The movie premiered in April at the On Location: Memphis International Film and Music Fest and then had a three-week long run at the Malco Studio on the Square in Memphis. The film was shot in Holly Springs, Tupelo and Memphis.

“One Came Home is a story that is close to my heart,” Bearden said. “It has its basis in my own family’s history as my own grandmother tried to come to terms with my uncle’s death only a few weeks before the end of the war in Europe.”

At the home Mazilli, the young widow Hope (Hailey Giles) and soldier’s sister Savannah (Savannah Bearden, Willys daughter and who has the strongest performance of the film) set up a love triangle as we begin to understand more about each of their character’s dreams and nuances. Mazilli’s character comes into question early on but we are unsure of his motives. But the film has numerous comedic moments, touching upon Mississippi slang, even as far as a discussion about the outhouse.

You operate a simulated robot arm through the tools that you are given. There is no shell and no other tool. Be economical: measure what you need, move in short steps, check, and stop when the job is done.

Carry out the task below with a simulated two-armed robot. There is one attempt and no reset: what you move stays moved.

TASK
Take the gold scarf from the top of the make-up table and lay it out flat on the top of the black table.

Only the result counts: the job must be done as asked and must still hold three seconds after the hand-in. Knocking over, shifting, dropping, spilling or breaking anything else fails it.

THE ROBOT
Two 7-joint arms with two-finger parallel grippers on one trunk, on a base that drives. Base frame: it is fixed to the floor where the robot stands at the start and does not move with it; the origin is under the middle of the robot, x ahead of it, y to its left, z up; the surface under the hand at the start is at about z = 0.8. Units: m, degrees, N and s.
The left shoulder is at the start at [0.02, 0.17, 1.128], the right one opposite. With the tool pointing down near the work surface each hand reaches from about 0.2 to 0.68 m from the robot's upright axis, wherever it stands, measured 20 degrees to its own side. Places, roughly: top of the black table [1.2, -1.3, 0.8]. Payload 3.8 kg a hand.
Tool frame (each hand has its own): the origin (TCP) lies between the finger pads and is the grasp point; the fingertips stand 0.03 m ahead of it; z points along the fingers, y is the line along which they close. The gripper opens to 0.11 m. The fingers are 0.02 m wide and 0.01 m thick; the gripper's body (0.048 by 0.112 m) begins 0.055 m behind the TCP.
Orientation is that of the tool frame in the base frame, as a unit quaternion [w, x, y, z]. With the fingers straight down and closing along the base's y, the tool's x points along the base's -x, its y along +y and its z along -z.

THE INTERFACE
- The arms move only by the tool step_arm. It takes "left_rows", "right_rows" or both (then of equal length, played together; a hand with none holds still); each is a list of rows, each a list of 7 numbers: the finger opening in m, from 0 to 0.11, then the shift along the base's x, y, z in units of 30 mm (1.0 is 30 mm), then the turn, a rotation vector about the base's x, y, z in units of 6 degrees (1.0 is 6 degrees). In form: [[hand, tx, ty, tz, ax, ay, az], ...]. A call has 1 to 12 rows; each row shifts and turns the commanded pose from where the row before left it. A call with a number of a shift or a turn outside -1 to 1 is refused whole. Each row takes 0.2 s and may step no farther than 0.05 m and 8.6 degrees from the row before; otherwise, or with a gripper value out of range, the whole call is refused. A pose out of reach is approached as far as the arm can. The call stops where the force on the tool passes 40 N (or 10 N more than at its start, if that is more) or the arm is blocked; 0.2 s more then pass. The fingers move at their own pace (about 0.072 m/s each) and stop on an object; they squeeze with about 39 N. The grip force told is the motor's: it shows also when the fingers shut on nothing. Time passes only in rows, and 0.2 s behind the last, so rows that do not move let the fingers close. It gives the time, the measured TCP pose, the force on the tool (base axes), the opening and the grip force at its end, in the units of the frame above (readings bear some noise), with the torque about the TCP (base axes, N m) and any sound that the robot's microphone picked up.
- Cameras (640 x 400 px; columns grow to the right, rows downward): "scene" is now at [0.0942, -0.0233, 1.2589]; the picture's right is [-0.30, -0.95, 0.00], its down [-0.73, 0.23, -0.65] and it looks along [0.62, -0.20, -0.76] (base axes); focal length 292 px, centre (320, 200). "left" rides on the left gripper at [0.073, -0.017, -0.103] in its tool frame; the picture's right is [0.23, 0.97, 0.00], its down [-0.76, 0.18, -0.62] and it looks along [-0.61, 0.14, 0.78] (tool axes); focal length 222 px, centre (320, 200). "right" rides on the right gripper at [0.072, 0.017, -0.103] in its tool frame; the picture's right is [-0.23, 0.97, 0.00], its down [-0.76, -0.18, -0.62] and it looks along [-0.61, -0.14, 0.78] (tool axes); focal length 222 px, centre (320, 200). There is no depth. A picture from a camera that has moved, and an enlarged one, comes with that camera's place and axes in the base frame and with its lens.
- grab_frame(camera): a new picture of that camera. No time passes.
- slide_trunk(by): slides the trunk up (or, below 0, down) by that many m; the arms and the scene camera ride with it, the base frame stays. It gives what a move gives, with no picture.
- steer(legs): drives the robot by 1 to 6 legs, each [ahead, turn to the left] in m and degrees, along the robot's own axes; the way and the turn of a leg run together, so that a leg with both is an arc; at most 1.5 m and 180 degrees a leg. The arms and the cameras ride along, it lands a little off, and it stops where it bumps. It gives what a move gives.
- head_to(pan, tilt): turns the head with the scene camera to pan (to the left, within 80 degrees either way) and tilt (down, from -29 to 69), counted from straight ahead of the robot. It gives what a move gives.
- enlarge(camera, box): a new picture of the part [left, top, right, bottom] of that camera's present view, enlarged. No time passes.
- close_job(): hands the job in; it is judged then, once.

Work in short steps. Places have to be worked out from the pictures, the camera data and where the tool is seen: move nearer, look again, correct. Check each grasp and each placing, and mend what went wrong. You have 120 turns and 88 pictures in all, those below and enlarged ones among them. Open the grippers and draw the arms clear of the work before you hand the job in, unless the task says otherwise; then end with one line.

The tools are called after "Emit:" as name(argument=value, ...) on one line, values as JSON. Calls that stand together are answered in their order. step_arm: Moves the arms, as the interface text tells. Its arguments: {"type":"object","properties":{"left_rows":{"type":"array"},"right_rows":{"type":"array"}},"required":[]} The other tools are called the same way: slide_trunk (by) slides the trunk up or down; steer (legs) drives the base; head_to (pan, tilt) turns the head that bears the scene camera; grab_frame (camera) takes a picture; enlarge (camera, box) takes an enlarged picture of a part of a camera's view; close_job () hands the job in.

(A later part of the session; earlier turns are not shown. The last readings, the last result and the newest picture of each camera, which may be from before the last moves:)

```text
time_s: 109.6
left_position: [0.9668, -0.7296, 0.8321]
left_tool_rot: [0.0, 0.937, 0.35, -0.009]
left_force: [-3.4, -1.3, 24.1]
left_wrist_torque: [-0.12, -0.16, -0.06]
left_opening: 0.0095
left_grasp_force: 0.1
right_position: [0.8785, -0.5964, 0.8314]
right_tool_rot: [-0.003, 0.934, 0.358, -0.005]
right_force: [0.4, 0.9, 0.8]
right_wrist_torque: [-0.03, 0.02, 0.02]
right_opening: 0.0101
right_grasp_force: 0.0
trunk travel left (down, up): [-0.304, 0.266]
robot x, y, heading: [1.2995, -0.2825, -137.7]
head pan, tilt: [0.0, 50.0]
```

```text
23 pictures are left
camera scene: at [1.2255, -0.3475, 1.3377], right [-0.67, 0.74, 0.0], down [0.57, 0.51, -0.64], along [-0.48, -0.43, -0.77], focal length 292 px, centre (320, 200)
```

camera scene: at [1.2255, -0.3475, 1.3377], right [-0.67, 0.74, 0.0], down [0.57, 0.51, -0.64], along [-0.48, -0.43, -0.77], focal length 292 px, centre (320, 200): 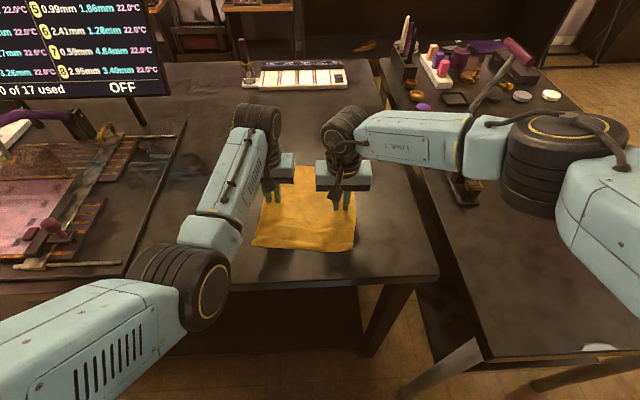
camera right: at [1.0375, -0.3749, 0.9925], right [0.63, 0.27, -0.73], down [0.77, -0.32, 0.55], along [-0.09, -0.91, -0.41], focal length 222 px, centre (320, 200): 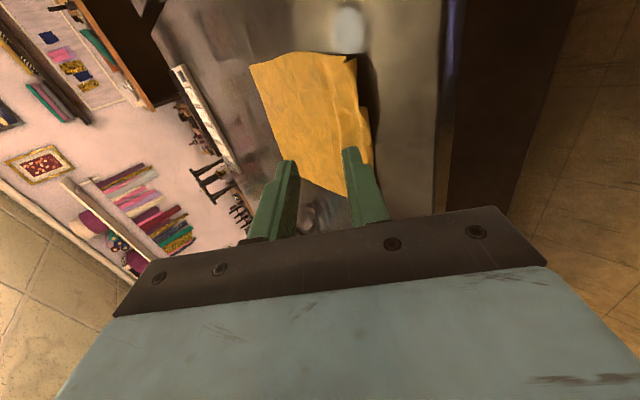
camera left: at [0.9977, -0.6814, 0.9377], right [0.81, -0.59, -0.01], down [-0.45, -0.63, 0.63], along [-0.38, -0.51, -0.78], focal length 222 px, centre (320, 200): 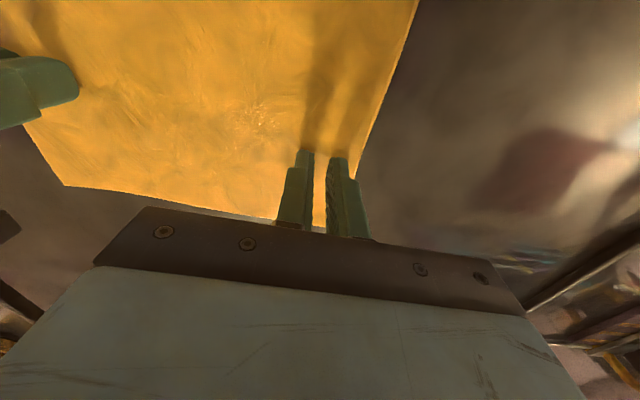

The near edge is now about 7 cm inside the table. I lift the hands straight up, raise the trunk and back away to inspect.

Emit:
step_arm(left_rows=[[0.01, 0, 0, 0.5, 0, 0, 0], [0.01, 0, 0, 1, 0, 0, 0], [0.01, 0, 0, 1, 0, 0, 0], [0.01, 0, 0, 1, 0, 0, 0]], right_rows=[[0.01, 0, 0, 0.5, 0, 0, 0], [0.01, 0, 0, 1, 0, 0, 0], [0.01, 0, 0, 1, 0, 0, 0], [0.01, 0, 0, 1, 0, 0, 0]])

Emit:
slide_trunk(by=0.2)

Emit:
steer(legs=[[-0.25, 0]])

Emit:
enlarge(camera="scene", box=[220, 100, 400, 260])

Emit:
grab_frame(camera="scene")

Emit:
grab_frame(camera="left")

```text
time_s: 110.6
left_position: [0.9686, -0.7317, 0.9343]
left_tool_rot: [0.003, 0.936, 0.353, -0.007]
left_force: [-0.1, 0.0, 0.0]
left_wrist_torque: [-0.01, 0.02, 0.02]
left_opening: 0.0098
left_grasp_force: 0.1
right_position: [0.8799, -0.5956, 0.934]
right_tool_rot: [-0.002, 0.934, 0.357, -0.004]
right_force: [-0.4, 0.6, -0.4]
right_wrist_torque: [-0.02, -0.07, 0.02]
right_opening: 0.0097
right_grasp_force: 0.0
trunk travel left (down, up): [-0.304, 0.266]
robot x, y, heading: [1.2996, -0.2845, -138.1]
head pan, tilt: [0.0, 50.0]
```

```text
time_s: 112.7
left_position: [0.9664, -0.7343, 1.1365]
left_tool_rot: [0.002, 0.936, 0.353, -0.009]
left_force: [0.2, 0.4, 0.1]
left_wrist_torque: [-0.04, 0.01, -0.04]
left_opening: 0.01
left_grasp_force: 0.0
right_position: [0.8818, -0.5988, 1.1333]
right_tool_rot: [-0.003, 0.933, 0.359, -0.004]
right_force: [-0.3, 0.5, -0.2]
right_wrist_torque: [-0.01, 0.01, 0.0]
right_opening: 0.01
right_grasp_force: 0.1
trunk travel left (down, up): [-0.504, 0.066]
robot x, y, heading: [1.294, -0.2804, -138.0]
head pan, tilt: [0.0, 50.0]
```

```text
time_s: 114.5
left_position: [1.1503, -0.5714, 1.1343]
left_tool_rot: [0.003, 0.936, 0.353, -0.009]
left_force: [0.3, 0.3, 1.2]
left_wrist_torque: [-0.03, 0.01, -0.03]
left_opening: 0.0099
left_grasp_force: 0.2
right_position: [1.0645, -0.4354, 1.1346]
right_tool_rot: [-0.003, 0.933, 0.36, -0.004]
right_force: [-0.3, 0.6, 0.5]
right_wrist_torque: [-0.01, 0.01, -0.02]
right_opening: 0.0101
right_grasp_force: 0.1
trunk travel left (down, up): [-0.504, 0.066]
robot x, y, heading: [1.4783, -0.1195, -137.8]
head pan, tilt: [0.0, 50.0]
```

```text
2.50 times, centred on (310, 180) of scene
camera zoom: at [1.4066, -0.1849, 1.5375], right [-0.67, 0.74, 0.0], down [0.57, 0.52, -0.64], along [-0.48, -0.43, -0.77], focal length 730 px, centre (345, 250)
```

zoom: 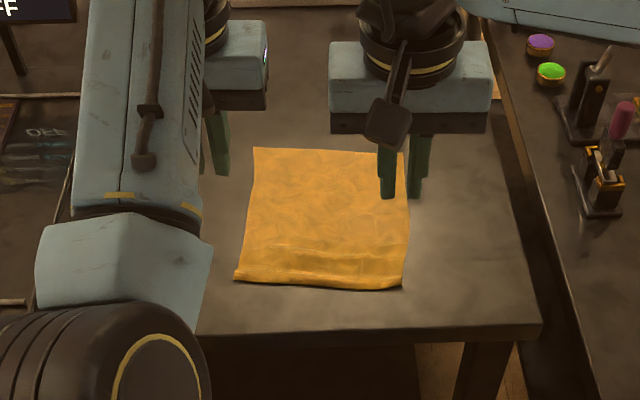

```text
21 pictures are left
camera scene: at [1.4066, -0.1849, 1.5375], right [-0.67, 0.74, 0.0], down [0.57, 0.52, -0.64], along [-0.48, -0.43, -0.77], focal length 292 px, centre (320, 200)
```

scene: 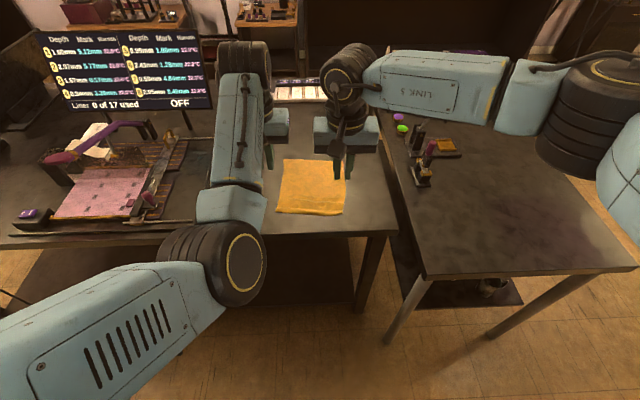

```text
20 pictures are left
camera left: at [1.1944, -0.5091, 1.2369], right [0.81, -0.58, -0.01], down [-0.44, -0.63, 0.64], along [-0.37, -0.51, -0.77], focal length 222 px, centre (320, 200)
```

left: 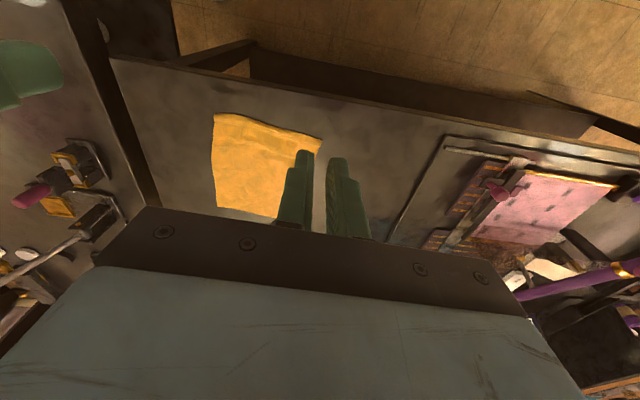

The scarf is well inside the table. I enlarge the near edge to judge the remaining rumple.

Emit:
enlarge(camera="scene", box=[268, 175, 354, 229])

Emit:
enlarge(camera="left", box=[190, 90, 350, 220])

However, the story tends towards the polite message of traditional Hallmark films rather than taking on a darker edge despite the controversial character and scheming of some of the characters.

Bearden worke with co-writer David Tankersley to develop the screenplay in summer of 2008 and filmed in the summer of 2009. Produced on a budget of around $30,000, the film was shot by Ryan Parker using the Red One high-resolution digital camera with an original score by Harry Manfredini.